Akta jual beli yang dibuat oleh Pejabat Pembuat Akta Tanah pada umumnya menjelaskan tentang para pihak yaitu Penjual, Pembeli dan saksi-saksi, memuat keterangan bahwa mereka telah melakukan jual beli, memuat keterangan mengenai obyek jual beli yaitu status tanah, luasnya, letaknya, batas-batasnya beserta turutan yang mengikuti tanah tersebut, berisikan harga jual beli dan keterangan tentang penerimaan uangnya oleh pihak Penjual serta menjelaskan mengenai syarat-syarat jual beli yang dituangkan dalam pasal-pasal dalam akta jual beli tersebut.

Setelah akta jual beli selesai dibuat oleh Pejabat Pembuat Akta Tanah maka selanjutnya dengan dihadiri oleh Penjual, Pembeli dan 2 (dua) orang saksi, Pejabat Pembuat Akta Tanah membacakan isi akta kepada para pihak serta saksi-saksi dan memberi penjelasan mengenai isi dan maksud dari pembuatan akta jual beli.
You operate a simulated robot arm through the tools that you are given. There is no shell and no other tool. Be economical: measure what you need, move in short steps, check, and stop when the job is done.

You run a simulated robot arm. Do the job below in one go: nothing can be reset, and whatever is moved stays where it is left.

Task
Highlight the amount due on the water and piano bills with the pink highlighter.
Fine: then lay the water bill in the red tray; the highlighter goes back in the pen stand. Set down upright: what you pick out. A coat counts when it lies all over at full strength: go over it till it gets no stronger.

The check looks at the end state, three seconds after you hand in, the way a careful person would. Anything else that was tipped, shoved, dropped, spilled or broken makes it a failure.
Setelah akta selesai dibacakan dan dijelaskan serta tidak ada pihak yang berkeberatan terhadap isi akta tersebut, maka dengan dihadiri oleh 2 (dua) orang saksi di hadapan Pejabat Pembuat Akta Tanah, Penjual dan Pembeli menandatangani akta jual beli dan dengan disaksikan oleh Pejabat Pembuat Akta Tanah. Sesuai dengan ketentuan Pasal 40 Ayat (1) Peraturan Pemerintah Nomor 24 Tahun 1997 maka Pejabat Pembuat Akta Tanah yang bersangkutan dalam waktu selambat-lambatnya 7 (tujuh) hari kerja sejak tanggal ditandatanganinya akta tersebut wajib menyampaikan akta tersebut beserta dokumen pendukung lainnya kepada Kantor Pertanahan untuk didaftar perubahan datanya.

2. Akibat Hukum Terhadap Jual Beli Tanah Dalam Waktu Sewa Yang Belum Berakhir

Pada Pasal 1548 Kitab Undang-Undang Hukum Perdata pengertian sewa menyewa adalah suatu persetujuan, dengan mana pemilik mengikatkan diri untuk memberikan kenikmatan terhadap pemakaian suatu barang kepada pihak yang menyewa selama waktu tertentu, dengan harga yang sudah disepakati antara kedua belah pihak.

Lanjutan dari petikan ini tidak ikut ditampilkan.